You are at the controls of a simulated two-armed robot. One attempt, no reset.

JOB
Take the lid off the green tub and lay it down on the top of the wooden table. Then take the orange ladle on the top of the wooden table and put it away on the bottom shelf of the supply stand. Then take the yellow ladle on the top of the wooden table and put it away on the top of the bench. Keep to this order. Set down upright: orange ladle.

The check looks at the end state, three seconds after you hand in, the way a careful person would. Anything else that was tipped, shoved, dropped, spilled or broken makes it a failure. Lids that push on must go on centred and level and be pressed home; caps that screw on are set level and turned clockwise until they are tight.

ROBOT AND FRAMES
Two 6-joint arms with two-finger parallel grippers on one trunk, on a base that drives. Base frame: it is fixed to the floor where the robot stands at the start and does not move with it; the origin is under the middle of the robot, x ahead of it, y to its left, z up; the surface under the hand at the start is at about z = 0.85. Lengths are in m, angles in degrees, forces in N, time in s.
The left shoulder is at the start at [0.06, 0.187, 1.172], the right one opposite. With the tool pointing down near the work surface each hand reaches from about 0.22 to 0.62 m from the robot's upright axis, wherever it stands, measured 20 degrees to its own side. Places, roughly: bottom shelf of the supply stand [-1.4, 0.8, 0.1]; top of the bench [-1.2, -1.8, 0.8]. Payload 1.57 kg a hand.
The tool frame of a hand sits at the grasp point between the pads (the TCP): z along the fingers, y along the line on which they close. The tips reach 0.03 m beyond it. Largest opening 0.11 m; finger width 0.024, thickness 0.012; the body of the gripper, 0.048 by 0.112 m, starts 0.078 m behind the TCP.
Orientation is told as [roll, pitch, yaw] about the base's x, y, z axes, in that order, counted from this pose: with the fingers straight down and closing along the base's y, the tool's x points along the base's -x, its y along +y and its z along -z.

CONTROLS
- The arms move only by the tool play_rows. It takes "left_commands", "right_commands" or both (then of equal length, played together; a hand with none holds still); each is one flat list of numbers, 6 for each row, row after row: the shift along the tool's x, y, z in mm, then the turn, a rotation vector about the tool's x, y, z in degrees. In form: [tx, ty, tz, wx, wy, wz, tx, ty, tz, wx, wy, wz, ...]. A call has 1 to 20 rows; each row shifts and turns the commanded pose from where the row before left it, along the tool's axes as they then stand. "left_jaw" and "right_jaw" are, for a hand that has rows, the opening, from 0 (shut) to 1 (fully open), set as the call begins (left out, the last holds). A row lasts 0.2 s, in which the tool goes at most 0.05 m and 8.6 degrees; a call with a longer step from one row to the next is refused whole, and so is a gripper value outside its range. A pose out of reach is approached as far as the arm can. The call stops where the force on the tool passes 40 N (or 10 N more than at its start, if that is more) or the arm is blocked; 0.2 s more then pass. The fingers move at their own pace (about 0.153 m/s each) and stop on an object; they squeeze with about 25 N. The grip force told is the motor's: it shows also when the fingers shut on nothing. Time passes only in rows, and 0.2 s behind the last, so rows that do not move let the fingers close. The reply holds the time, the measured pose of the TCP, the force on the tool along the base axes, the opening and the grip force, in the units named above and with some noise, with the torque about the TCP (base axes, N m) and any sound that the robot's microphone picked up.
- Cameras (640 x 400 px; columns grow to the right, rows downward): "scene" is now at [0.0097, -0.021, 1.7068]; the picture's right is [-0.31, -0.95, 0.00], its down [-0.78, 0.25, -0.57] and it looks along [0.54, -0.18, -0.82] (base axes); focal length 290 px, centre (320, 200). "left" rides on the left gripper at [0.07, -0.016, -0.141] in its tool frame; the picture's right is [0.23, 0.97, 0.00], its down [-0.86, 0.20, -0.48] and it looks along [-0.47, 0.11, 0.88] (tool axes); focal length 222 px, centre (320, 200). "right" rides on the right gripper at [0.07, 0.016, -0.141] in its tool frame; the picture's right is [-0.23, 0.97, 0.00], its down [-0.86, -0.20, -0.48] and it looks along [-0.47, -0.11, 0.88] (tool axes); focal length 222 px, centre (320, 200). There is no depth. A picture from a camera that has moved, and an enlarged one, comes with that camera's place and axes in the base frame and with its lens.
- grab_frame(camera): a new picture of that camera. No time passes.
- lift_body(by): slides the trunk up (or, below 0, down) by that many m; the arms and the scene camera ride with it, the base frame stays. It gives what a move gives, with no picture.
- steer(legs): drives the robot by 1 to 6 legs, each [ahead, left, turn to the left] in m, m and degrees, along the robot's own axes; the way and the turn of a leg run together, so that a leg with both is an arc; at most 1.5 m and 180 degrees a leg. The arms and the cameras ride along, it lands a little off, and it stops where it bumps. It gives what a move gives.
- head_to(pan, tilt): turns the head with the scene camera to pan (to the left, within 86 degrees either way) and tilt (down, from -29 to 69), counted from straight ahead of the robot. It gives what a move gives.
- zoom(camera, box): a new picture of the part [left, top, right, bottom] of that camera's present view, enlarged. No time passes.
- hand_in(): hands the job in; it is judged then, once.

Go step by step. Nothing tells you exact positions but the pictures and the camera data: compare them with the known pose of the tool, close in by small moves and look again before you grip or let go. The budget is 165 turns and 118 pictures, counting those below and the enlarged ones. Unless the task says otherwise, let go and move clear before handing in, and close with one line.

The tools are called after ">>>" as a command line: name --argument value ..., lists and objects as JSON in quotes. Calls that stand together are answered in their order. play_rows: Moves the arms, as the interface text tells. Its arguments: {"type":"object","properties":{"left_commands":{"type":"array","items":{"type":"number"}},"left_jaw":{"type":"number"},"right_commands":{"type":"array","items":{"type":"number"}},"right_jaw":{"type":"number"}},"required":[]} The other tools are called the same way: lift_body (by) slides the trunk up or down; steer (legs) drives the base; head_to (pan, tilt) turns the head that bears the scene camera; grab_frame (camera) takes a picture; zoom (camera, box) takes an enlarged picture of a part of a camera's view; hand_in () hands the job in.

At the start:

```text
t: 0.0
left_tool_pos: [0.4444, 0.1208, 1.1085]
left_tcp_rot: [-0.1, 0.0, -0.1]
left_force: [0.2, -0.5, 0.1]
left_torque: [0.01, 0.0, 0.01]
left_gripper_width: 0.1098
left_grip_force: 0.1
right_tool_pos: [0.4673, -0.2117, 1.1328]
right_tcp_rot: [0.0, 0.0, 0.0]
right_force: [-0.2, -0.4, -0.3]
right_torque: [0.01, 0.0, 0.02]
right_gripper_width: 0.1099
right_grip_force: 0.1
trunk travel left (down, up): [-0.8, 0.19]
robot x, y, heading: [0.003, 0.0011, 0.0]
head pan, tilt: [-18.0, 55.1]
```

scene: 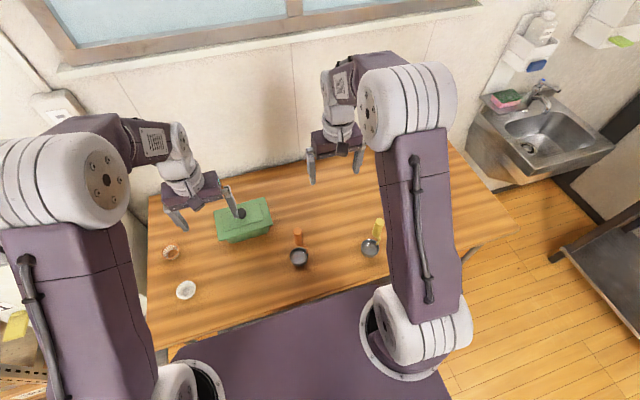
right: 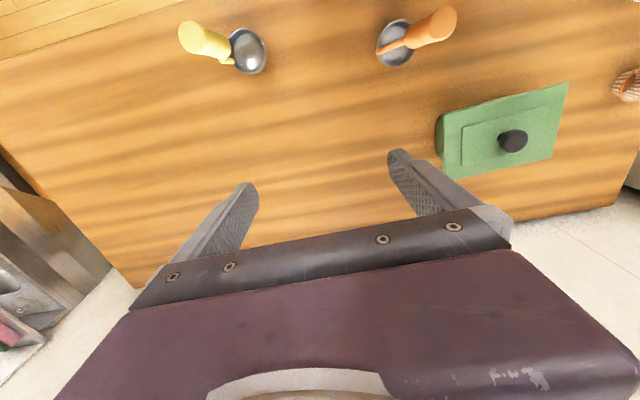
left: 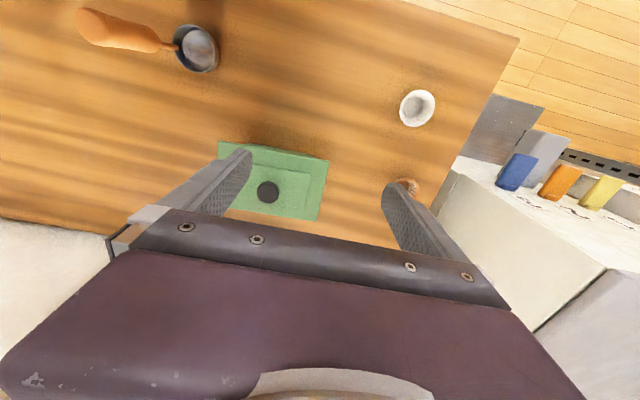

### To be done
Your task is to quote the lines above, beginning with the first and ending with the one that holds "The left shoulder".

### Worked answer
You are at the controls of a simulated two-armed robot. One attempt, no reset.

JOB
Take the lid off the green tub and lay it down on the top of the wooden table. Then take the orange ladle on the top of the wooden table and put it away on the bottom shelf of the supply stand. Then take the yellow ladle on the top of the wooden table and put it away on the top of the bench. Keep to this order. Set down upright: orange ladle.

The check looks at the end state, three seconds after you hand in, the way a careful person would. Anything else that was tipped, shoved, dropped, spilled or broken makes it a failure. Lids that push on must go on centred and level and be pressed home; caps that screw on are set level and turned clockwise until they are tight.

ROBOT AND FRAMES
Two 6-joint arms with two-finger parallel grippers on one trunk, on a base that drives. Base frame: it is fixed to the floor where the robot stands at the start and does not move with it; the origin is under the middle of the robot, x ahead of it, y to its left, z up; the surface under the hand at the start is at about z = 0.85. Lengths are in m, angles in degrees, forces in N, time in s.
The left shoulder is at the start at [0.06, 0.187, 1.172], the right one opposite. With the tool pointing down near the work surface each hand reaches from about 0.22 to 0.62 m from the robot's upright axis, wherever it stands, measured 20 degrees to its own side. Places, roughly: bottom shelf of the supply stand [-1.4, 0.8, 0.1]; top of the bench [-1.2, -1.8, 0.8]. Payload 1.57 kg a hand.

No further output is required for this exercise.